[Begin Data block]

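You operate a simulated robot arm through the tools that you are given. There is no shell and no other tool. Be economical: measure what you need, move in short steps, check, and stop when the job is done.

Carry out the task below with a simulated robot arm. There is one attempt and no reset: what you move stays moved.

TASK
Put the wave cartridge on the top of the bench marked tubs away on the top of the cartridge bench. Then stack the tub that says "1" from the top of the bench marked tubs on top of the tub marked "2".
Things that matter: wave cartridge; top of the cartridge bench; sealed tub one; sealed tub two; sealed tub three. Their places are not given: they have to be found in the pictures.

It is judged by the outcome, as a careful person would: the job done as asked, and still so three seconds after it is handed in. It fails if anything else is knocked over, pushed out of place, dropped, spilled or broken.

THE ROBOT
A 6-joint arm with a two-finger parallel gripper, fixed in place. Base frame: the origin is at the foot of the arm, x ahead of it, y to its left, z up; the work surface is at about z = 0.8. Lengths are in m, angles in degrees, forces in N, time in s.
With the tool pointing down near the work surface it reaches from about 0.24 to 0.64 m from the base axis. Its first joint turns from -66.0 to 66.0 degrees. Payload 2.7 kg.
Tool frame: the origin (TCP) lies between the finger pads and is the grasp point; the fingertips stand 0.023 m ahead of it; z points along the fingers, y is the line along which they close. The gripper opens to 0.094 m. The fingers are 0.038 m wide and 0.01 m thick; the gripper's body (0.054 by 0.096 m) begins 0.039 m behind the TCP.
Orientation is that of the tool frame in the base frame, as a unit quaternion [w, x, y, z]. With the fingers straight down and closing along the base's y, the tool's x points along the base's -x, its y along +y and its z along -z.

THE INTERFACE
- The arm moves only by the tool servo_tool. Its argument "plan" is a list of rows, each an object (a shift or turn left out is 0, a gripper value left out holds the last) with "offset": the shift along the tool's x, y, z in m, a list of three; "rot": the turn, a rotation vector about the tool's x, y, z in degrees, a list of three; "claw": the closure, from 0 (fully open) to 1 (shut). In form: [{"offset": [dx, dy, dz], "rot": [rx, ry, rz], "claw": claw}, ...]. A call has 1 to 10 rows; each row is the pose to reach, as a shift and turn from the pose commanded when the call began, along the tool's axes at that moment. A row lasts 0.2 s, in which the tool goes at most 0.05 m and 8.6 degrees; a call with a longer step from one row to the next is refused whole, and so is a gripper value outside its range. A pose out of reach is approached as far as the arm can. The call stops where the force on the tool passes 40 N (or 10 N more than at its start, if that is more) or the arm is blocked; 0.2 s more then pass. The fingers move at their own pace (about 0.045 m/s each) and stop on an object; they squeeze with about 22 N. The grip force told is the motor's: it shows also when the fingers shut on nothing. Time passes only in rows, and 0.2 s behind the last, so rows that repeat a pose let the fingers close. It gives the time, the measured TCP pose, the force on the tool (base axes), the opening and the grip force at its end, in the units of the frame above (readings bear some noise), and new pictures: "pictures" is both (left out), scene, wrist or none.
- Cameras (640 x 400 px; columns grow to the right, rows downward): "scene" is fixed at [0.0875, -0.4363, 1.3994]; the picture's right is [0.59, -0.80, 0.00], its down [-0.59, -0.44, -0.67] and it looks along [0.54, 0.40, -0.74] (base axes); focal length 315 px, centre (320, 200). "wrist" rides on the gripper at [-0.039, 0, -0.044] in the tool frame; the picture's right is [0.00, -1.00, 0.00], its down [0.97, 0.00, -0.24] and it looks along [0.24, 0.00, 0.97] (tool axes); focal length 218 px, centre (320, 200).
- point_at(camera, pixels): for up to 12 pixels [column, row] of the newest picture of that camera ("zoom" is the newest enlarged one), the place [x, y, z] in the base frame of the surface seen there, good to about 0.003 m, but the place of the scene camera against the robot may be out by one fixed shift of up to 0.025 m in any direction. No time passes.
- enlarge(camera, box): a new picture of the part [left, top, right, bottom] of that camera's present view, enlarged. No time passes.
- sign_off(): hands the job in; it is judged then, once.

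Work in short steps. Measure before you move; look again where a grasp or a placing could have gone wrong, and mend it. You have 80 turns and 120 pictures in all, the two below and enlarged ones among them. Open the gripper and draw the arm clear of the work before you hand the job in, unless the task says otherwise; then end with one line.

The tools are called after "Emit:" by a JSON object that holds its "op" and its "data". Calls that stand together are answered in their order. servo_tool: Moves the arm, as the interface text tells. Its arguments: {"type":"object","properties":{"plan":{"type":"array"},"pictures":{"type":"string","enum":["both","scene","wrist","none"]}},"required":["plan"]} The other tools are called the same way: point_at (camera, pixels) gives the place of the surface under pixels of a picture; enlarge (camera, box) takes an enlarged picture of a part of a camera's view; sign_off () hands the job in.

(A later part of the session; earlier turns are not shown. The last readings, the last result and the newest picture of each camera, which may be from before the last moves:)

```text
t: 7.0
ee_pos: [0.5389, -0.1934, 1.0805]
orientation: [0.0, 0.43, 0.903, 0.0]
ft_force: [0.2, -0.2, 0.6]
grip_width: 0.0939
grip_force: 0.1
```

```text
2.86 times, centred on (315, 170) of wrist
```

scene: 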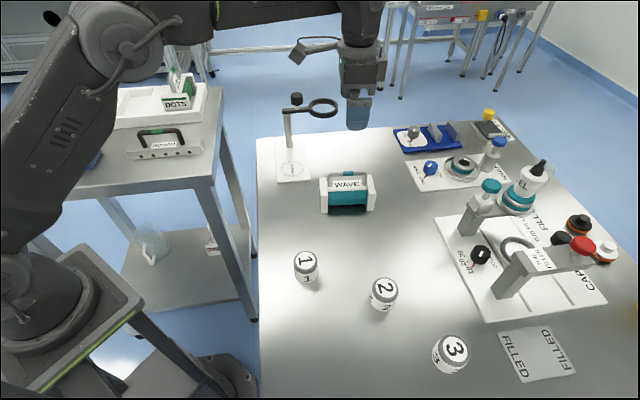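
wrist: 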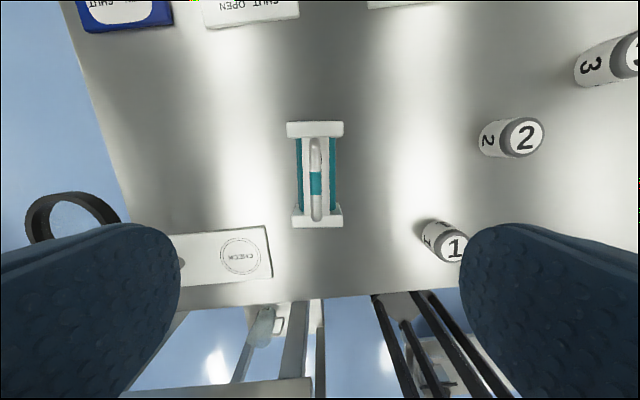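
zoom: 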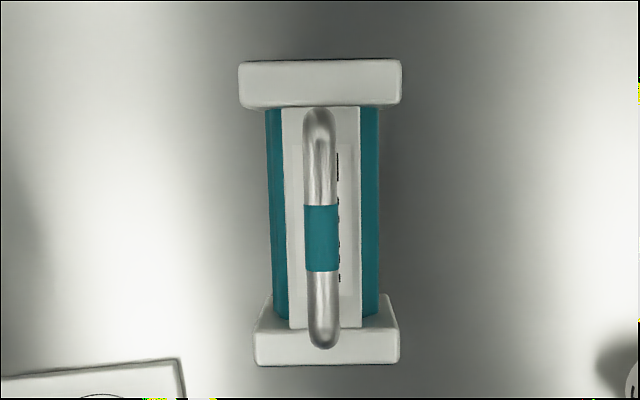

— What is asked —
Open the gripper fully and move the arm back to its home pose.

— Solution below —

[End Data block]

Count every line above that holds the string "view" and give the total, nothing more.

2